* Fotoğraflar: Mimarlar Odası Ankara Şubesi
TMMOB'a bağlı Mimarlar Odası Ankara Şubesi, Beypazarı Doğanyurt mahallesi yakınlarında kurulması planlanan Kalker Ocağı ve Kırma Eleme Tesisi için 17 Nisan 2020’de verilen “Çevresel Etki Değerlendirmesi (ÇED) gerekli değildir” kararının yürütmesinin durdurulması ve iptali talebiyle Ankara 18. İdare Mahkemesi’nde dava açtı.
Dava kapsamında bilirkişi keşfi de yapıldı.
Konuya ilişkin açıklama yapan Mimarlar Odası Ankara Şube Başkanı Tezcan Karakuş Candan, söz konusu şirketin valiliğe sunulan ÇED dosyasında işletme ruhsatı aldıktan sonra sürekli değişiklikler yaptığına ve alanın orman olduğunu gösteren belgelerin ortadan kaldırıldığına dikkat çekti.

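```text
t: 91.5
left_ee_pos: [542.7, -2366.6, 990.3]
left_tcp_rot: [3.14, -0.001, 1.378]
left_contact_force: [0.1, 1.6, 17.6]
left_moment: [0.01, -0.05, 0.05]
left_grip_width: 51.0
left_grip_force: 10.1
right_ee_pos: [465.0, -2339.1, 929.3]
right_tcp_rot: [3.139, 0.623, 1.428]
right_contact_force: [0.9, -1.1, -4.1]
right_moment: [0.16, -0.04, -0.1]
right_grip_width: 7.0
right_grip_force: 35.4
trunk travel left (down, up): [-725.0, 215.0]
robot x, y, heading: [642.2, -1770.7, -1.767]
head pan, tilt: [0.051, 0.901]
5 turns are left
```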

“Burası doğal yaşam alanı”
Karakuş-Candan, tesis yapılacak bölgenin önemine ilişkin şunları söyledi:
“Burası tarım, turizm ve ekoloji açısından değeri yüksek olan bir bölge. Bu alan mikro klima özellikler taşıyan coğrafi iklime sahip. İç Anadolu’da Akdeniz iklimine sahip bir bölge. Köy ve taş ocağı bölgesi korunması gerekli doğa alanları içinde yer alıyor. Çok fazla endemik bitki ve nesli tükenmekte olan kara akbaba ve küçük akbabaların üreme ve yaşam alanı.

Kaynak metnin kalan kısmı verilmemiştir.